*** Source material

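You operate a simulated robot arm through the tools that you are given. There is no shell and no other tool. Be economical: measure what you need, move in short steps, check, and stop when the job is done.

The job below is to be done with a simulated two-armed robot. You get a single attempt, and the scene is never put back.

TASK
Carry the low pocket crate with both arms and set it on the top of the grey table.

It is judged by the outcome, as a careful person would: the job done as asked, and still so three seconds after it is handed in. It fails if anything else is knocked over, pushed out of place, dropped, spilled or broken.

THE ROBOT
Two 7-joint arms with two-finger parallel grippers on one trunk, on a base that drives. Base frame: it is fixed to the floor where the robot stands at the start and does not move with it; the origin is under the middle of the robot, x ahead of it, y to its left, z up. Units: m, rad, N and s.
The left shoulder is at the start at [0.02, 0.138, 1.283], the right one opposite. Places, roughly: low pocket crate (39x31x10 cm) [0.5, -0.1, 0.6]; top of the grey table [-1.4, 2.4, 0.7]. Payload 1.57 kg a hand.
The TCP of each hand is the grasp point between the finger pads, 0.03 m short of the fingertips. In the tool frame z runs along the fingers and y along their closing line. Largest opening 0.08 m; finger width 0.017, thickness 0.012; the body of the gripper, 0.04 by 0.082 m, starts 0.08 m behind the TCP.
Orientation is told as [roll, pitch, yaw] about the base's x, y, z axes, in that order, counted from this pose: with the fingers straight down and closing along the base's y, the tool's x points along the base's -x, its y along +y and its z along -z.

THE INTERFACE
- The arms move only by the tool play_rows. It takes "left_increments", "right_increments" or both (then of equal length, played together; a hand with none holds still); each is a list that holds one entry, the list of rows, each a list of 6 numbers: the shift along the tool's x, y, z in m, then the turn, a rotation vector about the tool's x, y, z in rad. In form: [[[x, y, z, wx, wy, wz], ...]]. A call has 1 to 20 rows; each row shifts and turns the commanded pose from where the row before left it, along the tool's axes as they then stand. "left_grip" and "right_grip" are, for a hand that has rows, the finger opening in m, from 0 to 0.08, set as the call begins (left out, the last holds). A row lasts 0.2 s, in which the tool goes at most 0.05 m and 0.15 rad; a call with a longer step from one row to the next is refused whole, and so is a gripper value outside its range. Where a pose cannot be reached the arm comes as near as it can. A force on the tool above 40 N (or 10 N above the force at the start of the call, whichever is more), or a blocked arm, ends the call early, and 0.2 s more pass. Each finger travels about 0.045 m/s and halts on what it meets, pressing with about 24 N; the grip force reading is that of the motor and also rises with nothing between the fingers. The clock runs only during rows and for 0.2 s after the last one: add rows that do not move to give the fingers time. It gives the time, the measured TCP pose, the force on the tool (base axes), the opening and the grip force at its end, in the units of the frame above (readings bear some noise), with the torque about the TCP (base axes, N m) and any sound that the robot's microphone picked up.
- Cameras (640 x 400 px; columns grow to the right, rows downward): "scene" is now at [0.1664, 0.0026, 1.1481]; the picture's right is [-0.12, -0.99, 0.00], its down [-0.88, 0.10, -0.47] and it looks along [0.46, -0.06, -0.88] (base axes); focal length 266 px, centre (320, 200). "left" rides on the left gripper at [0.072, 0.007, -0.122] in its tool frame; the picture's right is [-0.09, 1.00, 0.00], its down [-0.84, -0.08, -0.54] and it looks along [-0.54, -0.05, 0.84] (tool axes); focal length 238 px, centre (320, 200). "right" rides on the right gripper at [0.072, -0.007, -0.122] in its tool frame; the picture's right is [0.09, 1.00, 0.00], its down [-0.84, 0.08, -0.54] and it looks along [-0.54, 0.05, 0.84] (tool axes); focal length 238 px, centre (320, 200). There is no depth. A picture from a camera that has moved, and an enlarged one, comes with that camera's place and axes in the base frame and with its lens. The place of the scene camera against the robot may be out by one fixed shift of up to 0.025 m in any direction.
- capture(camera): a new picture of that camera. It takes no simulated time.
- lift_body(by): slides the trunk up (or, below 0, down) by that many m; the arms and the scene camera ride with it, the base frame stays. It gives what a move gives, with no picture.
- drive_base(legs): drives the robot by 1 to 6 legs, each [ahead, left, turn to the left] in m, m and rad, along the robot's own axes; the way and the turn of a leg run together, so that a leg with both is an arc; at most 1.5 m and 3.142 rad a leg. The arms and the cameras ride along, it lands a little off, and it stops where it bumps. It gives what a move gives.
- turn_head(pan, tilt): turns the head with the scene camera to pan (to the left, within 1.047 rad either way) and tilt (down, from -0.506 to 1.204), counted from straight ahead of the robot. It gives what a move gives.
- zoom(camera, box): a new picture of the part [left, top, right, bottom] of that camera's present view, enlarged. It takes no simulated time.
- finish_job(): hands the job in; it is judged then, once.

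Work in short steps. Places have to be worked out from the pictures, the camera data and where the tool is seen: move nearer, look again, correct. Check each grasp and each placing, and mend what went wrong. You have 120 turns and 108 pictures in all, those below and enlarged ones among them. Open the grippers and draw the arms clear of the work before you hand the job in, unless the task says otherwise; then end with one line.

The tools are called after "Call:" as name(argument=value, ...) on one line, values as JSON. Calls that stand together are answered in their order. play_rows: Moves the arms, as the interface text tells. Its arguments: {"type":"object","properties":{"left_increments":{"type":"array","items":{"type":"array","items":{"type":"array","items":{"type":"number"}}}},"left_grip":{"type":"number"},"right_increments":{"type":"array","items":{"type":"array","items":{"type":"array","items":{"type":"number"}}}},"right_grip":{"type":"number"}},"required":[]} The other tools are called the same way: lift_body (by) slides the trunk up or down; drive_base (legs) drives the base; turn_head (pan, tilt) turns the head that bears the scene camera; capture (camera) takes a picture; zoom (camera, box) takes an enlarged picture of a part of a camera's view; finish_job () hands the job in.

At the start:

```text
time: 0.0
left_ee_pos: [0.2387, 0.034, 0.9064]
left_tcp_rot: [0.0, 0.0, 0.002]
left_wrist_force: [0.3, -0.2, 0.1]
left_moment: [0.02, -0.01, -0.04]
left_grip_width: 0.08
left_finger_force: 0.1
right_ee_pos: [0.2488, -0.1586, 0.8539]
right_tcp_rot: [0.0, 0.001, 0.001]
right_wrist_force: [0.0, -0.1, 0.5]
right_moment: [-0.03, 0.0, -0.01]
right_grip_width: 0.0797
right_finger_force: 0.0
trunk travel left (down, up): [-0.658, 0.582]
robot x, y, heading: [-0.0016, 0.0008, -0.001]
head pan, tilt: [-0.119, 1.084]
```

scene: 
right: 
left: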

******

- What needs to be done -
Transcribe the whole listing exactly.

- Written response -
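You operate a simulated robot arm through the tools that you are given. There is no shell and no other tool. Be economical: measure what you need, move in short steps, check, and stop when the job is done.

The job below is to be done with a simulated two-armed robot. You get a single attempt, and the scene is never put back.

TASK
Carry the low pocket crate with both arms and set it on the top of the grey table.

It is judged by the outcome, as a careful person would: the job done as asked, and still so three seconds after it is handed in. It fails if anything else is knocked over, pushed out of place, dropped, spilled or broken.

THE ROBOT
Two 7-joint arms with two-finger parallel grippers on one trunk, on a base that drives. Base frame: it is fixed to the floor where the robot stands at the start and does not move with it; the origin is under the middle of the robot, x ahead of it, y to its left, z up. Units: m, rad, N and s.
The left shoulder is at the start at [0.02, 0.138, 1.283], the right one opposite. Places, roughly: low pocket crate (39x31x10 cm) [0.5, -0.1, 0.6]; top of the grey table [-1.4, 2.4, 0.7]. Payload 1.57 kg a hand.
The TCP of each hand is the grasp point between the finger pads, 0.03 m short of the fingertips. In the tool frame z runs along the fingers and y along their closing line. Largest opening 0.08 m; finger width 0.017, thickness 0.012; the body of the gripper, 0.04 by 0.082 m, starts 0.08 m behind the TCP.
Orientation is told as [roll, pitch, yaw] about the base's x, y, z axes, in that order, counted from this pose: with the fingers straight down and closing along the base's y, the tool's x points along the base's -x, its y along +y and its z along -z.

THE INTERFACE
- The arms move only by the tool play_rows. It takes "left_increments", "right_increments" or both (then of equal length, played together; a hand with none holds still); each is a list that holds one entry, the list of rows, each a list of 6 numbers: the shift along the tool's x, y, z in m, then the turn, a rotation vector about the tool's x, y, z in rad. In form: [[[x, y, z, wx, wy, wz], ...]]. A call has 1 to 20 rows; each row shifts and turns the commanded pose from where the row before left it, along the tool's axes as they then stand. "left_grip" and "right_grip" are, for a hand that has rows, the finger opening in m, from 0 to 0.08, set as the call begins (left out, the last holds). A row lasts 0.2 s, in which the tool goes at most 0.05 m and 0.15 rad; a call with a longer step from one row to the next is refused whole, and so is a gripper value outside its range. Where a pose cannot be reached the arm comes as near as it can. A force on the tool above 40 N (or 10 N above the force at the start of the call, whichever is more), or a blocked arm, ends the call early, and 0.2 s more pass. Each finger travels about 0.045 m/s and halts on what it meets, pressing with about 24 N; the grip force reading is that of the motor and also rises with nothing between the fingers. The clock runs only during rows and for 0.2 s after the last one: add rows that do not move to give the fingers time. It gives the time, the measured TCP pose, the force on the tool (base axes), the opening and the grip force at its end, in the units of the frame above (readings bear some noise), with the torque about the TCP (base axes, N m) and any sound that the robot's microphone picked up.
- Cameras (640 x 400 px; columns grow to the right, rows downward): "scene" is now at [0.1664, 0.0026, 1.1481]; the picture's right is [-0.12, -0.99, 0.00], its down [-0.88, 0.10, -0.47] and it looks along [0.46, -0.06, -0.88] (base axes); focal length 266 px, centre (320, 200). "left" rides on the left gripper at [0.072, 0.007, -0.122] in its tool frame; the picture's right is [-0.09, 1.00, 0.00], its down [-0.84, -0.08, -0.54] and it looks along [-0.54, -0.05, 0.84] (tool axes); focal length 238 px, centre (320, 200). "right" rides on the right gripper at [0.072, -0.007, -0.122] in its tool frame; the picture's right is [0.09, 1.00, 0.00], its down [-0.84, 0.08, -0.54] and it looks along [-0.54, 0.05, 0.84] (tool axes); focal length 238 px, centre (320, 200). There is no depth. A picture from a camera that has moved, and an enlarged one, comes with that camera's place and axes in the base frame and with its lens. The place of the scene camera against the robot may be out by one fixed shift of up to 0.025 m in any direction.
- capture(camera): a new picture of that camera. It takes no simulated time.
- lift_body(by): slides the trunk up (or, below 0, down) by that many m; the arms and the scene camera ride with it, the base frame stays. It gives what a move gives, with no picture.
- drive_base(legs): drives the robot by 1 to 6 legs, each [ahead, left, turn to the left] in m, m and rad, along the robot's own axes; the way and the turn of a leg run together, so that a leg with both is an arc; at most 1.5 m and 3.142 rad a leg. The arms and the cameras ride along, it lands a little off, and it stops where it bumps. It gives what a move gives.
- turn_head(pan, tilt): turns the head with the scene camera to pan (to the left, within 1.047 rad either way) and tilt (down, from -0.506 to 1.204), counted from straight ahead of the robot. It gives what a move gives.
- zoom(camera, box): a new picture of the part [left, top, right, bottom] of that camera's present view, enlarged. It takes no simulated time.
- finish_job(): hands the job in; it is judged then, once.

Work in short steps. Places have to be worked out from the pictures, the camera data and where the tool is seen: move nearer, look again, correct. Check each grasp and each placing, and mend what went wrong. You have 120 turns and 108 pictures in all, those below and enlarged ones among them. Open the grippers and draw the arms clear of the work before you hand the job in, unless the task says otherwise; then end with one line.

The tools are called after "Call:" as name(argument=value, ...) on one line, values as JSON. Calls that stand together are answered in their order. play_rows: Moves the arms, as the interface text tells. Its arguments: {"type":"object","properties":{"left_increments":{"type":"array","items":{"type":"array","items":{"type":"array","items":{"type":"number"}}}},"left_grip":{"type":"number"},"right_increments":{"type":"array","items":{"type":"array","items":{"type":"array","items":{"type":"number"}}}},"right_grip":{"type":"number"}},"required":[]} The other tools are called the same way: lift_body (by) slides the trunk up or down; drive_base (legs) drives the base; turn_head (pan, tilt) turns the head that bears the scene camera; capture (camera) takes a picture; zoom (camera, box) takes an enlarged picture of a part of a camera's view; finish_job () hands the job in.

At the start:

```text
time: 0.0
left_ee_pos: [0.2387, 0.034, 0.9064]
left_tcp_rot: [0.0, 0.0, 0.002]
left_wrist_force: [0.3, -0.2, 0.1]
left_moment: [0.02, -0.01, -0.04]
left_grip_width: 0.08
left_finger_force: 0.1
right_ee_pos: [0.2488, -0.1586, 0.8539]
right_tcp_rot: [0.0, 0.001, 0.001]
right_wrist_force: [0.0, -0.1, 0.5]
right_moment: [-0.03, 0.0, -0.01]
right_grip_width: 0.0797
right_finger_force: 0.0
trunk travel left (down, up): [-0.658, 0.582]
robot x, y, heading: [-0.0016, 0.0008, -0.001]
head pan, tilt: [-0.119, 1.084]
```

scene: 
right: 
left: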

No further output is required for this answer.